ANSWER: The NFLPA never would go for it, because doing that would restrict players having an opportunity to secure a job on an active roster because teams wouldn't be inclined to give up a draft pick for a guy on another team's practice squad when they could just sign somebody off the street for no compensation. And I don't perceive it as an issue the owners want to go to war over.
JOHN MAIR FROM RIDGE, NY: The Steelers usually announce when they will wear their throwback and color rush uniforms before the season starts. I haven't heard anything yet. Did I miss something?

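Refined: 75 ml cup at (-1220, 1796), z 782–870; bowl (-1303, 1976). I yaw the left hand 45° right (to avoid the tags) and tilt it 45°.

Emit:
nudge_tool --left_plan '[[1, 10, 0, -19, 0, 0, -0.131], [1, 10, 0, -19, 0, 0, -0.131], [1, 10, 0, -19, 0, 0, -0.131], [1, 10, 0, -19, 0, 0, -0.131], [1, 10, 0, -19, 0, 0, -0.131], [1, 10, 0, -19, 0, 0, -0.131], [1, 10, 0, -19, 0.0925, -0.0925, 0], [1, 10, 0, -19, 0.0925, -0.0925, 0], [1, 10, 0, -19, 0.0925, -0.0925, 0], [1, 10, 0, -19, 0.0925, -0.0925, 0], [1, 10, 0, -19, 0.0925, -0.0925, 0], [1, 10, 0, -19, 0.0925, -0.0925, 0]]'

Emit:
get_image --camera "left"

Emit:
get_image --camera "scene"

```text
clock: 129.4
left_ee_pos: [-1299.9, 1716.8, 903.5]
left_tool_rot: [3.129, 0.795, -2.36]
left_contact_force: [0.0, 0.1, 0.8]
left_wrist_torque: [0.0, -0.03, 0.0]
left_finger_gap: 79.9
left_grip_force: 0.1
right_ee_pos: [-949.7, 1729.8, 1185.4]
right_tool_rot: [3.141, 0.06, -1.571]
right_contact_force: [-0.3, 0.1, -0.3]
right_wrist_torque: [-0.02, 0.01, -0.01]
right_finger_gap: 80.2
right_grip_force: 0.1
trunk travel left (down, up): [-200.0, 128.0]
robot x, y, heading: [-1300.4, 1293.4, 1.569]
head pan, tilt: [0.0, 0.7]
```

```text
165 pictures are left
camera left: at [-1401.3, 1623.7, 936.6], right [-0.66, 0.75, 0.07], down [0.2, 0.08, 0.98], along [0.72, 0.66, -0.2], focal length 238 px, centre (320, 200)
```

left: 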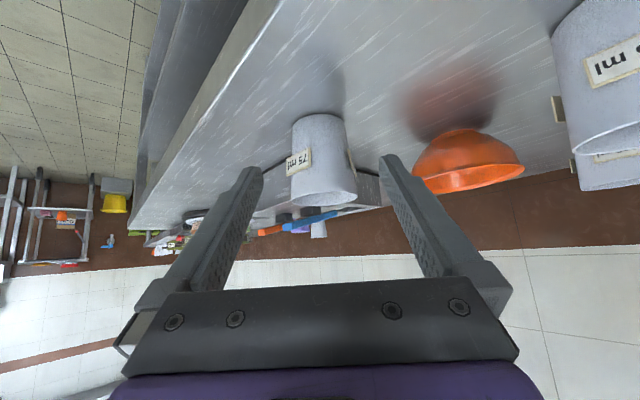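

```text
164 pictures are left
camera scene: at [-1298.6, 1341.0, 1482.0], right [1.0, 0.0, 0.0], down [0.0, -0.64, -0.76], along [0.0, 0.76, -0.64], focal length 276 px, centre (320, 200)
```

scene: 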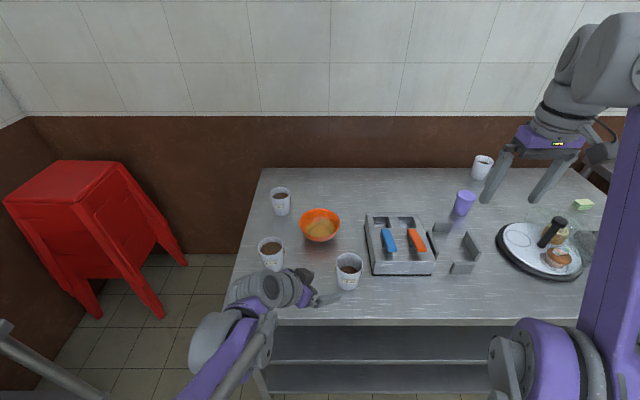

Is the team still going to wear alternate uniforms this season?
ANSWER: The Steelers haven't been able to announce whether there will be fans at any home games this season.
KENNY BINGLE FROM ORLANDO, FL: Although it ended up not having an impact on the outcome of the game, could you comment on the play against the Texans where Ben Roethlisberger ran for what appeared to be a first down when he reached the ball out on the sideline? After a spot challenge by Coach Mike Tomlin, which I felt was a good challenge, the call on the field was upheld and resulted in a fourth-and-1 situation. This was a critical time in the game with the Steelers trying to come from behind.
ANSWER: My comment is to keep this play in mind when people start ripping Mike Tomlin for not winning challenges. Sometimes the zebras just aren't going to give you the call, even when replay indicates the call on the field should be overturned. For whatever reason, sometimes officials just won't give you the call. I said in the press box at Heinz Field as soon as the play happened that the Steelers weren't going to get that call changed, and they didn't. Officiating in the NFL is like Stonehenge – trying to make sense of it is impossible.